Section 3744 is an exception to section 5300. A specific provision relating to a particular subject—here, an action by SISF for reimbursement of compensation it has paid—governs with respect to that subject as against the more general provisions of section 5300. [Citations.] SISF is authorized to bring this action against Mainstay's clients.

The Court addressed, and rejected, the clients’ arguments to the contrary: a 1986 amendment to Section 3744(c) is not an exhaustive list limiting the classes of persons against whom SISF may bring a suit; Section 3744(e) (regarding venue) does apply, as it expressly states it applied to then-pending actions; the decision in Charles J. Vacanti, M.D., Inc. v. State Compensation Insurance Fund, 24 Cal. 4th 800 (2001) does not involve a statute like Section 3774(c) which authorizes an action in state court; and the decision in Snyder v. Michael’s Stores, Inc., 16 Cal. 4th 991 (1997) is inapposite as the plaintiff there sought damages for her own injuries, not damages for an employee’s injury and, in addition, the present matter comes within the Legislature’s express exception to exclusivity.

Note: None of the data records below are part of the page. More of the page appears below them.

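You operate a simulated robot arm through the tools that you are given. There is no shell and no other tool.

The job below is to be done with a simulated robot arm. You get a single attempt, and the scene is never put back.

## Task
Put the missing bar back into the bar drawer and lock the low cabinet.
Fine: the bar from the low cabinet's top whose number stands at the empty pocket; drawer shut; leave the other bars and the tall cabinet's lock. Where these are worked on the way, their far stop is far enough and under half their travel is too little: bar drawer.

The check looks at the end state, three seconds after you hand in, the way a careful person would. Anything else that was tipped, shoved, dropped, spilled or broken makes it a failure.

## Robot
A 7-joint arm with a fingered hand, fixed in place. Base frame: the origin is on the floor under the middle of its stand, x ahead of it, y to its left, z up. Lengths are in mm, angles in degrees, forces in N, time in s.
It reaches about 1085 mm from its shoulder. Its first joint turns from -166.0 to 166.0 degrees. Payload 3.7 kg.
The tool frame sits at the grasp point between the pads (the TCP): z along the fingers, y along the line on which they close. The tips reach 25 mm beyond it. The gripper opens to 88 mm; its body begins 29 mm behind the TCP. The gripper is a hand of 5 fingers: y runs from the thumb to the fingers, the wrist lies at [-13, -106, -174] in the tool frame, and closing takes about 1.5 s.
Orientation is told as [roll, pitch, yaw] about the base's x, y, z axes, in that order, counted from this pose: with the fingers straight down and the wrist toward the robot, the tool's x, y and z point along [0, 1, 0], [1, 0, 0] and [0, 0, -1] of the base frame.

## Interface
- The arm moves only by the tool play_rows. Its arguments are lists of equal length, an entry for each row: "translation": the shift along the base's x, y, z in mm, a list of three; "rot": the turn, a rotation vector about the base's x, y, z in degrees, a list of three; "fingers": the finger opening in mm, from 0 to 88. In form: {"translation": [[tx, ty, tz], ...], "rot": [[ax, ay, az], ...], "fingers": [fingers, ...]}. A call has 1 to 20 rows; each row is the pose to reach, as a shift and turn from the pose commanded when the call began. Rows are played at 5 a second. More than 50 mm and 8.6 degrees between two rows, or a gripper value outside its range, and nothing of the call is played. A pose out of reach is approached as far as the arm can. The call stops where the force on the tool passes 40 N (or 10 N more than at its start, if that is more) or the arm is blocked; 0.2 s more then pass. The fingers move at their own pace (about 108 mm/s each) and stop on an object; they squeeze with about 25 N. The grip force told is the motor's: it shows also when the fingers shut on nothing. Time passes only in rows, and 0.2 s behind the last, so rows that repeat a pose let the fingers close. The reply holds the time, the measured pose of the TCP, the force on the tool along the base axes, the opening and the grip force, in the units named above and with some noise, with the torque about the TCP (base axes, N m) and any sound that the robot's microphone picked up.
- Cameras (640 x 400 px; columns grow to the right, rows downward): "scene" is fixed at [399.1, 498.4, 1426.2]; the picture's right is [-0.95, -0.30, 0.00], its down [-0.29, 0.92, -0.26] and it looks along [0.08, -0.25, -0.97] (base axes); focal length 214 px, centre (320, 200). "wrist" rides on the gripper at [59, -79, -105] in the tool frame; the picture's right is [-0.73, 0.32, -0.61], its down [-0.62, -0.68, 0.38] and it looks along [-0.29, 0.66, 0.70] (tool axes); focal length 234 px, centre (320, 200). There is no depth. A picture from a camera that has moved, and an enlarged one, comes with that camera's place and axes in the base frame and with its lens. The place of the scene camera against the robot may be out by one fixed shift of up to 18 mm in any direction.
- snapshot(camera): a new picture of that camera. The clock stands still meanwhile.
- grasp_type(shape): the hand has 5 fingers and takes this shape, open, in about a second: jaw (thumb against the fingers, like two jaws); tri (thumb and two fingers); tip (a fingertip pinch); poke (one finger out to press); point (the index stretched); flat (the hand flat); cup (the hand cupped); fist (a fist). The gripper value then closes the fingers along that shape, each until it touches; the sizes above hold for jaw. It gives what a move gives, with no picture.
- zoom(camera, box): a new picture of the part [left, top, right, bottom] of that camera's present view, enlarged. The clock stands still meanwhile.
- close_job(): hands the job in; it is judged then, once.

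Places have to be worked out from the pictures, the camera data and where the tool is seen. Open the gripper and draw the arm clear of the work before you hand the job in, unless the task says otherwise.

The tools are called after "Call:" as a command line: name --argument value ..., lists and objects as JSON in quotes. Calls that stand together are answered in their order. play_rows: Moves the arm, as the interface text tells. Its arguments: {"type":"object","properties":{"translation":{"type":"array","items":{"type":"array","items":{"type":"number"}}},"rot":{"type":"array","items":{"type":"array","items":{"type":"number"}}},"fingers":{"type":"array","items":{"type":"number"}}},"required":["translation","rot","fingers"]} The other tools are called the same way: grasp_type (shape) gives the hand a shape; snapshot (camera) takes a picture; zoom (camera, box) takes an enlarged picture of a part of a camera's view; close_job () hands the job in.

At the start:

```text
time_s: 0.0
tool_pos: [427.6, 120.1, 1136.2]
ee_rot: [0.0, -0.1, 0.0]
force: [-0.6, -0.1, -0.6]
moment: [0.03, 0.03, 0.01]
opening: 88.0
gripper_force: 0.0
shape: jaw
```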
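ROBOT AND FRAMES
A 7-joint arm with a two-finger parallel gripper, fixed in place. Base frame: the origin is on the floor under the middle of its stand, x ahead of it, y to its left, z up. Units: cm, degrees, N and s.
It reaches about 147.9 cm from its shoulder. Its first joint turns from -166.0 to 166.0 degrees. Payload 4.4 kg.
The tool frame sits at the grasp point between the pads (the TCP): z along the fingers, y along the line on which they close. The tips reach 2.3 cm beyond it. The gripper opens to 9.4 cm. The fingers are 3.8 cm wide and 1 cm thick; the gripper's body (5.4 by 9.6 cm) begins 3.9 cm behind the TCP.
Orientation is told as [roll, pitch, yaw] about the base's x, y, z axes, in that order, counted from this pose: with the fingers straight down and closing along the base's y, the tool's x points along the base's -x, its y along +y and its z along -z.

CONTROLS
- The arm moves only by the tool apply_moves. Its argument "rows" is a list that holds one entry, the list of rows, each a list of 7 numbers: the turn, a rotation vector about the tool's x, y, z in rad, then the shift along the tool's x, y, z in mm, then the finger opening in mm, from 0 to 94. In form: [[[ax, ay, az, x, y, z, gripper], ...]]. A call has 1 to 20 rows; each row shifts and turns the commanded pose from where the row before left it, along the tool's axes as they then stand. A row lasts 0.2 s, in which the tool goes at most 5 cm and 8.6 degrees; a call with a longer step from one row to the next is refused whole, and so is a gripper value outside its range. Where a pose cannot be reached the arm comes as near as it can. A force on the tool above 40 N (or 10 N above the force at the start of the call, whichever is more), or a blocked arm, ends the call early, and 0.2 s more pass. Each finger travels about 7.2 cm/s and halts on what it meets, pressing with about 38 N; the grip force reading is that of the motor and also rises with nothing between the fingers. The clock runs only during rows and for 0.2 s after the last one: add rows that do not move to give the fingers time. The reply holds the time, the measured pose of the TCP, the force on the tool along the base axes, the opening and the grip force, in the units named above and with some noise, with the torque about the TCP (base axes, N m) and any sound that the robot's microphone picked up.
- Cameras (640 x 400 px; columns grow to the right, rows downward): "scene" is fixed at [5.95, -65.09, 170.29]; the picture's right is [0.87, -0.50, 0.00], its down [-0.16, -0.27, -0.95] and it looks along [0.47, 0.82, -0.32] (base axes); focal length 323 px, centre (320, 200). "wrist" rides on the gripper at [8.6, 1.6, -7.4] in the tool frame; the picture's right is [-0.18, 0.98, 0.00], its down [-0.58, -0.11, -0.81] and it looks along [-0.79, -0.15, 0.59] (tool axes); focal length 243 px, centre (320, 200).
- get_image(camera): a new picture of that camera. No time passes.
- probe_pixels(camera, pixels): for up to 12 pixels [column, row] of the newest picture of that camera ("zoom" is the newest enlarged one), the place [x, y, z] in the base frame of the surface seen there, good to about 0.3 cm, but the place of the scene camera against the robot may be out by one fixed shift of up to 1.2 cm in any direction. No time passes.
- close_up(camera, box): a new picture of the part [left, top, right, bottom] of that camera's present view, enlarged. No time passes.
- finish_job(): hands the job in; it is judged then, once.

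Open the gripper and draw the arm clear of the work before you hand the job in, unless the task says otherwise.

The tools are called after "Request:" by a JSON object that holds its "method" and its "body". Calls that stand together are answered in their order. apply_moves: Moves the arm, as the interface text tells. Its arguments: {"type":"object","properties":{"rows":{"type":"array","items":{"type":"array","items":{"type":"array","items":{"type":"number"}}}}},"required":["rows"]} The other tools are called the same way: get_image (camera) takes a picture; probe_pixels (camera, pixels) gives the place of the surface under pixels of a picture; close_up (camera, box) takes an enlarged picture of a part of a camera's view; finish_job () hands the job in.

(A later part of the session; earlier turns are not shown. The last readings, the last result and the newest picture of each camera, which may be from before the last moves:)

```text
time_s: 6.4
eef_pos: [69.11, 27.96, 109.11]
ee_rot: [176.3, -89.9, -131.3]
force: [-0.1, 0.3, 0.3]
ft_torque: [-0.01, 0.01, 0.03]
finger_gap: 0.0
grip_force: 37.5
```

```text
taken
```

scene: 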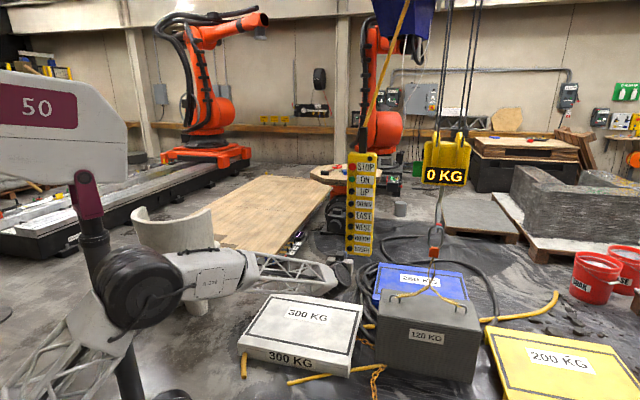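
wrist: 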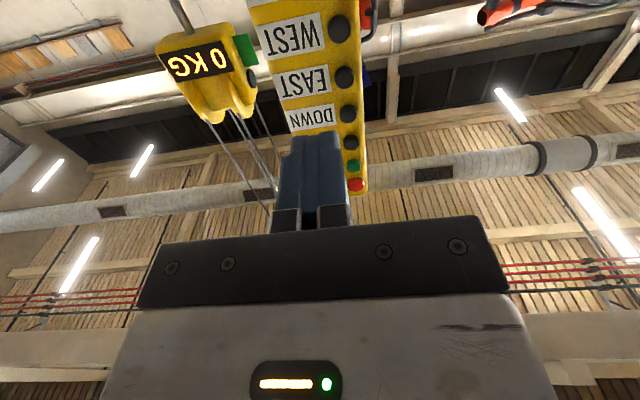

Finally, Mainstay’s clients argued the action is barred as their agreements with Mainstay complied with Section 3602(d). The Court rejected this argument as well, finding Section 3602(d) “protects employers from tort liability and penalties, but SISF’s actions do not seek tort liability or penalties.” The Court found no conflict with these statutes, but, “even if” there was such a conflict, “the more specific provisions of section 3744, subdivision (c) would control.” 

The Court did not decide whether SIFS judicially admitted the agreements between Mainstay and its clients complied with Section 3602(d) or whether SISF was judicially estopped from disputing this fact.